I practiced every day because it made me something. It became a part of me, slowly… without me realising.. I was beginning to fall in love with it. My mother kept taking me to India to learn more. When I was 17 I did my arangetram, I was blessed enough to learn under my gurus Chitra Muralidaran, Madurai R Muralidarn and Manimekalai and perform in Chidambaram. Again it was all my mother’s doing. I didn’t ask for this opportunity, It was given to me and perhaps I didn't value it until I danced in Chidambaram itself.
Arangetram was a battle for me, Waking up at 6 am, never being good enough for my teachers, having to do an aramandi when all I wanted to do was sleep and throughout practices I felt like I was dancing for someone else. That was the biggest moment of realisation for me, In order to dance with all my heart I had to promise myself that I will never let anyone come in-between my dance and me.. it was as if it were a person to me.. as if I were in a relationship with it.. it was my love. I had fallen in love. And I danced in chidambaram, not for the applause, not even for my guru not for anyone else, not even my mother, but for myself.. and i surrendered to it, and through it. I don’t think it was the greatest performance, I’m not sure what other people saw, yes there was appreciation and applause and to survive in chidambaram, I suppose that was good.. but more than anything else, it was the first moment between me and my love, where I felt like I completely in love and felt completely lost in my dance. It’s a moment i’ll never forget.
As with any relationship, my relationship matured with dance. It was after my arangetram that it started to become a spiritual experience. I practiced every night after i returned to Australia, just because I wanted to dance, to be one with it, soon I started to understand life through it. Then life itself took turns and bends and the one thing I started to hold on to was dance. I dreamt through it, I lived through it, loved through it, i forgot sadness through it, i forgot myself, understood life itself through it. The moments I danced were special, I awaited the next and that was the only world I cared about. No i wasn’t a piece of brilliance, i didn't need to be, i just needed to feel it in me, its movements, which made me feel like i was flying in another dimension, another world, my world… My mother who once tried so hard to make me dance called me aside and said “ I was once like you but there’s more to life than dance” What she was saying sounded absurd to me. It had become my way of life, my religion.. my way of connecting to the higher power.. my voice.. my expression.. there i was madly in love.. and there i knew i would never ever give this art form up. i was married to it for life. It was now an inseparable part of me and who i was. It will live in me, grow through me and grow me through it.
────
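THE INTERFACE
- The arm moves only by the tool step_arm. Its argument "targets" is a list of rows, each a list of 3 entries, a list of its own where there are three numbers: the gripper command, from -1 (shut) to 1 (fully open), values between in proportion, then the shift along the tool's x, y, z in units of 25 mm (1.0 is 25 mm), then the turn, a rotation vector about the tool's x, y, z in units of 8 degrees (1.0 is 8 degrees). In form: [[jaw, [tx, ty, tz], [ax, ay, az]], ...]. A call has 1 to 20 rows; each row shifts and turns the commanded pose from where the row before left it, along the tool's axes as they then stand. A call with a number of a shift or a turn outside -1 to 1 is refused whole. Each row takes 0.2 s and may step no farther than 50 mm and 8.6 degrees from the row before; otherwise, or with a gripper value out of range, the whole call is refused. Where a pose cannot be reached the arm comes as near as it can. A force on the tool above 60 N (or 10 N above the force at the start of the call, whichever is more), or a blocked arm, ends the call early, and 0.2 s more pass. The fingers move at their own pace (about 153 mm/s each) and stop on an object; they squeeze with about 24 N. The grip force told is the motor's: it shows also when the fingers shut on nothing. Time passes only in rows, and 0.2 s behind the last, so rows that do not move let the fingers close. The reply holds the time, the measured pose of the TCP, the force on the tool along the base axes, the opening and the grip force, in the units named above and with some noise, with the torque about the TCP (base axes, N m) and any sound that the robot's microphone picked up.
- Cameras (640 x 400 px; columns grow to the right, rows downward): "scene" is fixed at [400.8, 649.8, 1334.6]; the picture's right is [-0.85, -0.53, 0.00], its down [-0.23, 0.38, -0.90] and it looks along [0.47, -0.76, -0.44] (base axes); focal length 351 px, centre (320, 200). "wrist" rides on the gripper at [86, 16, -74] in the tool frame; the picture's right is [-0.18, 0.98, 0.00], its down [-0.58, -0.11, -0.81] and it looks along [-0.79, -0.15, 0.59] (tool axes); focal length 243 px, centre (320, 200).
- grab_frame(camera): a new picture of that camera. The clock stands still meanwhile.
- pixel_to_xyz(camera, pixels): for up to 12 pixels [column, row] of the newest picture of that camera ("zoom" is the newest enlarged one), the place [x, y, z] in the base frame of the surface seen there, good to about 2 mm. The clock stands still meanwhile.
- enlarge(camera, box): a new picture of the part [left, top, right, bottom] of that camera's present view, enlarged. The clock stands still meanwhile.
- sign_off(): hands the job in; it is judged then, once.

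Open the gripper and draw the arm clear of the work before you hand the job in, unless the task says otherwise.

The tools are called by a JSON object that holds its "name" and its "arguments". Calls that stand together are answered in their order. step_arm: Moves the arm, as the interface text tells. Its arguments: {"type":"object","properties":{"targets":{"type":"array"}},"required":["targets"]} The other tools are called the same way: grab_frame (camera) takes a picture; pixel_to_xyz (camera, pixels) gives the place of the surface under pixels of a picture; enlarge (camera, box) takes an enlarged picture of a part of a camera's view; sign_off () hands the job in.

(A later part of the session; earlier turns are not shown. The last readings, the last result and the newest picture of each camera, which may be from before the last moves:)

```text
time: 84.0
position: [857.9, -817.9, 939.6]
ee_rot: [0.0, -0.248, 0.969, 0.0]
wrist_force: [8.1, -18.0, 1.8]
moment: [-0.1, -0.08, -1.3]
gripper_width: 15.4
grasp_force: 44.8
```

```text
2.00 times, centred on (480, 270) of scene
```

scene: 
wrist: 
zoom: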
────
This journey many dancers who have become one with the art would’ve experienced. These dancers are the ones who will continue to practice this art form. My marriage with dance was arranged by my mother but i did fall in love head over heals.
For any dancer who wants to continue the art form, not just learn it perform it and leave it.. this is a crucial moment, that moment of falling in love with dance, that love affair with dance, it is what will keep the fire burning.
Of course it can not be forced on to anyone. But as far as I know the greatest teachers are not the ones who teach the art but inspire the student to love the art, the rest will fall into place, the student will learn in their own accord, go on their own journey in thirst of knowledge, to understand how to be one with the art form. The teacher who taught me to fall in love with this art through her constant encouragement and passion was my mother, for this I’m forever grateful.
Truth is once upon a time she fell in love as well, but unfortunately culture didn’t allow her to continue her art, but she passed the passion, the love, the light on to me..
Shastram.. Undying knowledge passed on purely for the love of dance.